### Dataset section

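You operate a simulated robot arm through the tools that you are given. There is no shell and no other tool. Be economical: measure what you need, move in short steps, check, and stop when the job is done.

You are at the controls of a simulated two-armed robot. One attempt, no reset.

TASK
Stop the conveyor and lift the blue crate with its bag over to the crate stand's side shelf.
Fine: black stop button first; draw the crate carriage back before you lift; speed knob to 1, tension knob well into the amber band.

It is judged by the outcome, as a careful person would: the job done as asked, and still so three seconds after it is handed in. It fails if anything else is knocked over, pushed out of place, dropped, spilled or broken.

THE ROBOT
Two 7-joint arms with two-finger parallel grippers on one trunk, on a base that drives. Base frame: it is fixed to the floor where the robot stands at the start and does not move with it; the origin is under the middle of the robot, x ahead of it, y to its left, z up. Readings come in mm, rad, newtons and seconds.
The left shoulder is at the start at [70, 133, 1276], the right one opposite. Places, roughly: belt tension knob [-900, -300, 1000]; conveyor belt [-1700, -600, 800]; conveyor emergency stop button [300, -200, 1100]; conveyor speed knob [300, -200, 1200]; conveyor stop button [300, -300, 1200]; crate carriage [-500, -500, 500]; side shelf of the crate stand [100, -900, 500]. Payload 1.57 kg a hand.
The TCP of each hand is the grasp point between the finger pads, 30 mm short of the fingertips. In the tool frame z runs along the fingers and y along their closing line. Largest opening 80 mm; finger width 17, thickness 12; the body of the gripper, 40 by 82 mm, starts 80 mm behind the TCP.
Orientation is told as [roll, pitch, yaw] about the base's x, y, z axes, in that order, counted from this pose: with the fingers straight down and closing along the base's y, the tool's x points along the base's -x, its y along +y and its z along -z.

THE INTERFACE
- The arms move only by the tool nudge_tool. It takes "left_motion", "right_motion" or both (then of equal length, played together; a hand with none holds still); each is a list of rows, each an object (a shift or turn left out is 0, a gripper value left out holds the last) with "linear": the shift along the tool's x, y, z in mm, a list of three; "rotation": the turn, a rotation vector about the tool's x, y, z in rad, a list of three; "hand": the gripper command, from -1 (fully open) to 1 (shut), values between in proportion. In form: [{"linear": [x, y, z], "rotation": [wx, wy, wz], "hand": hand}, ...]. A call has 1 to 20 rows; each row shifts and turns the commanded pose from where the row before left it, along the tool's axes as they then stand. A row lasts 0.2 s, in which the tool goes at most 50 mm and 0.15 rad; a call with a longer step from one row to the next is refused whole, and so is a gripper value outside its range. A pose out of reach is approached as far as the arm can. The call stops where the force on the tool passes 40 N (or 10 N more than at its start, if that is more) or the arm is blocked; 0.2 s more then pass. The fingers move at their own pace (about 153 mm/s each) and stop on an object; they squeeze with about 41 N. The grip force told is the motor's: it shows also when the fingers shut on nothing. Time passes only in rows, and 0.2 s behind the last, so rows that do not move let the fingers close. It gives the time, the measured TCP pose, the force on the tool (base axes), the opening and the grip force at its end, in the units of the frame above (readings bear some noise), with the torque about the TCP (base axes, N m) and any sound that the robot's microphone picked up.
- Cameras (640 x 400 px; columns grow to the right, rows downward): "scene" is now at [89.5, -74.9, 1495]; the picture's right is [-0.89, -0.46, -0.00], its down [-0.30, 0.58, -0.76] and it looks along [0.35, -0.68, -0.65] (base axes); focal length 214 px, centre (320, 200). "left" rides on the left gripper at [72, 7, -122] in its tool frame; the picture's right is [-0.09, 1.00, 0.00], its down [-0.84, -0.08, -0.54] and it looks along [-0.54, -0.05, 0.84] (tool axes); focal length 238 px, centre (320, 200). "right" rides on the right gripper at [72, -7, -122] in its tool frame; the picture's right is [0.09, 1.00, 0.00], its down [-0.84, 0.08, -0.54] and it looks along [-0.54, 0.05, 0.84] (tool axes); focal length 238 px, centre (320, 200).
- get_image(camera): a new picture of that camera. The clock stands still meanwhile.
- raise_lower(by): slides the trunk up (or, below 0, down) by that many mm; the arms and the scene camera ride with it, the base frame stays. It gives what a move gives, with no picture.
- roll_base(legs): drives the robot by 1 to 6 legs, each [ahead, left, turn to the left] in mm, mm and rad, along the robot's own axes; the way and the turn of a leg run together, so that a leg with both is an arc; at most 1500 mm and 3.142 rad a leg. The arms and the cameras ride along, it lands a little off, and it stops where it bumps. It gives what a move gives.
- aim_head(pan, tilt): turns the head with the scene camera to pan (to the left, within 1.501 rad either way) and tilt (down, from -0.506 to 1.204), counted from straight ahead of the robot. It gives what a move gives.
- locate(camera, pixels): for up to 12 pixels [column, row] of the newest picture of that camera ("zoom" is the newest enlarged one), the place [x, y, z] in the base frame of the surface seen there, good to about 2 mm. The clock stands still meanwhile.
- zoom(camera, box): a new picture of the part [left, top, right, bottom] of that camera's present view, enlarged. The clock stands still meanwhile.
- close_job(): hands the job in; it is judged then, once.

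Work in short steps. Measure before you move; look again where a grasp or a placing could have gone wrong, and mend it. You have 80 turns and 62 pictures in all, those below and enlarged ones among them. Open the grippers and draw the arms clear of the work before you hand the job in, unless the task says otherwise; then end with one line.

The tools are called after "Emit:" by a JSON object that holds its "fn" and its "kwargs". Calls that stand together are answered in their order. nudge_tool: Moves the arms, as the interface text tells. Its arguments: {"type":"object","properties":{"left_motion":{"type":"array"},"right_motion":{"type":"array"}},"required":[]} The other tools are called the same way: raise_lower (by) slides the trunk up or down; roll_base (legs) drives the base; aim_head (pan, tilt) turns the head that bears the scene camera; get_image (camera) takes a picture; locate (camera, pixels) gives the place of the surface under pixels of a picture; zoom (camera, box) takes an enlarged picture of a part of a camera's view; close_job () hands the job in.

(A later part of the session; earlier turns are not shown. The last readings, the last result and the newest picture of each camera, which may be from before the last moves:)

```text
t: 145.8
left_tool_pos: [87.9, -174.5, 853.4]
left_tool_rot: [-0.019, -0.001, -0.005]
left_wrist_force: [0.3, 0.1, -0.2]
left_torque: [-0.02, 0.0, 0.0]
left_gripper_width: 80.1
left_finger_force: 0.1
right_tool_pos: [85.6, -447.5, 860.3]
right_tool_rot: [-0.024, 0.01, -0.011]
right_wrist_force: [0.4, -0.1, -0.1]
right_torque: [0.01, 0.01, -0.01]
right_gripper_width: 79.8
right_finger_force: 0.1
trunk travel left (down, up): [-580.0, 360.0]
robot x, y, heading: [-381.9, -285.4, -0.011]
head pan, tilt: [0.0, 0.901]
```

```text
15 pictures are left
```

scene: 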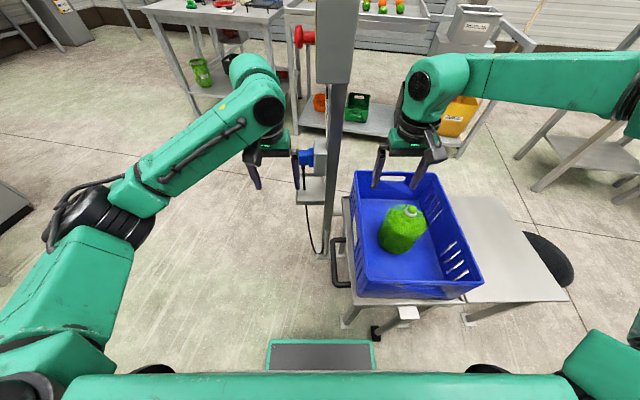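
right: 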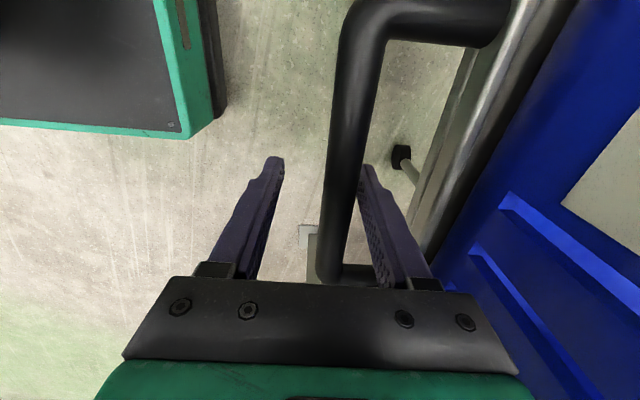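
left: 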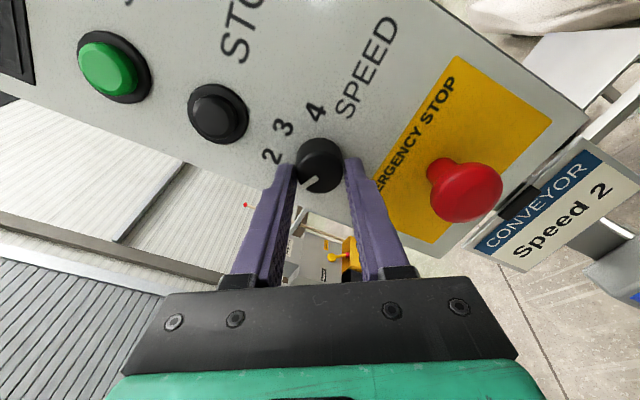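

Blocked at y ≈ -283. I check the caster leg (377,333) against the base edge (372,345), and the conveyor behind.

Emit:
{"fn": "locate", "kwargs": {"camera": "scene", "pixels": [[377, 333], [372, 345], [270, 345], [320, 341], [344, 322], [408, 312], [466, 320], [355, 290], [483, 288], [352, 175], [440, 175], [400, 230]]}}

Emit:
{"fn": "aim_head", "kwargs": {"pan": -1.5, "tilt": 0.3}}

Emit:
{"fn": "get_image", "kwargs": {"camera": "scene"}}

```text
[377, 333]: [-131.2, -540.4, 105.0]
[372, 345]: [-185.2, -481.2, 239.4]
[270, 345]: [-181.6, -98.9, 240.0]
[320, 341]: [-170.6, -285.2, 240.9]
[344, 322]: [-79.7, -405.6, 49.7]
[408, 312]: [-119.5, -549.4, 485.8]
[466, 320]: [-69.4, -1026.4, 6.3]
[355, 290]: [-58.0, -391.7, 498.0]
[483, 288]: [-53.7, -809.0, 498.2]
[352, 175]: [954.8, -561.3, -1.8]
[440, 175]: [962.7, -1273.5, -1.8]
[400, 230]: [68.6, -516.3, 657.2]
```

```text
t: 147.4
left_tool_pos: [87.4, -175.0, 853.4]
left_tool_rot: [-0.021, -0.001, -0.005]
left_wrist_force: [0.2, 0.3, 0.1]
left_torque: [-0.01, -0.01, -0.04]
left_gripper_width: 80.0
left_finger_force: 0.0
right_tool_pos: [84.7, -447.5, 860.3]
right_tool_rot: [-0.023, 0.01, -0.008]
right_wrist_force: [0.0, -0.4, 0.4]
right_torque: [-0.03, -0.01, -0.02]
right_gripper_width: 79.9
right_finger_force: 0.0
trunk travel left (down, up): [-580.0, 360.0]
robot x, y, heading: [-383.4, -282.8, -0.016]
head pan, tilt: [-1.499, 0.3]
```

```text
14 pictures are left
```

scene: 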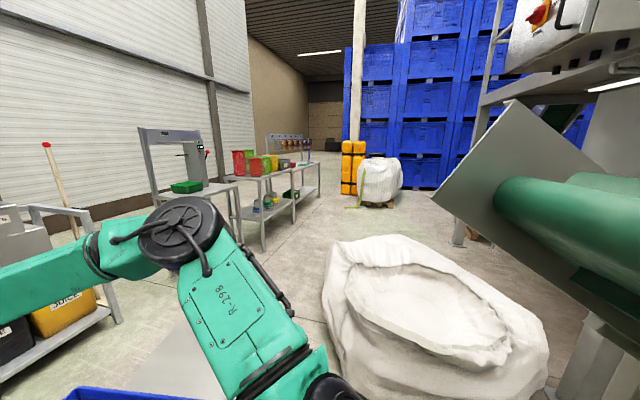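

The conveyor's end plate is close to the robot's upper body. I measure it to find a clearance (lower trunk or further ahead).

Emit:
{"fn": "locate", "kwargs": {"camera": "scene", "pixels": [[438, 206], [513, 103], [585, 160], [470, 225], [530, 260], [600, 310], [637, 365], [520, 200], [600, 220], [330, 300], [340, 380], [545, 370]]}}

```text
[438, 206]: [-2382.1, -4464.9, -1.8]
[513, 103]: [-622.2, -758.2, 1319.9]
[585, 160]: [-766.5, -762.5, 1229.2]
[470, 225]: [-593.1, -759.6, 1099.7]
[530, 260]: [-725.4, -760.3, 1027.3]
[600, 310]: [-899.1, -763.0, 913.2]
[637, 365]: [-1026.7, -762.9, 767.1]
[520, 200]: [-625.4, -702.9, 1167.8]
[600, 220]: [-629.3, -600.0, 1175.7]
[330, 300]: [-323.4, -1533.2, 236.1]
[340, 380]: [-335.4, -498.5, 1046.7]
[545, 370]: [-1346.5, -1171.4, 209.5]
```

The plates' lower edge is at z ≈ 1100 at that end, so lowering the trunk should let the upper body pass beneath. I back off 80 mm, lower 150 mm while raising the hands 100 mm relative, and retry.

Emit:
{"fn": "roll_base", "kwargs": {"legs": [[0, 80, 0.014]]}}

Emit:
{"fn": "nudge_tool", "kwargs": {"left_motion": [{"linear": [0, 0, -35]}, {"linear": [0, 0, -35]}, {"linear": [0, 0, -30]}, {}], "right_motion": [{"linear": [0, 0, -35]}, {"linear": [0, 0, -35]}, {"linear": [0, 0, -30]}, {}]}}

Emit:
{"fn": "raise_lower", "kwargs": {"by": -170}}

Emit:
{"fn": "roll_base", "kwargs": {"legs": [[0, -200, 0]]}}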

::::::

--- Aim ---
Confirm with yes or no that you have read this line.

######

--- Aim ---
Your task is to report how many lines of the material include the string "speed". Give the number and no other words.

--- Solution ---
2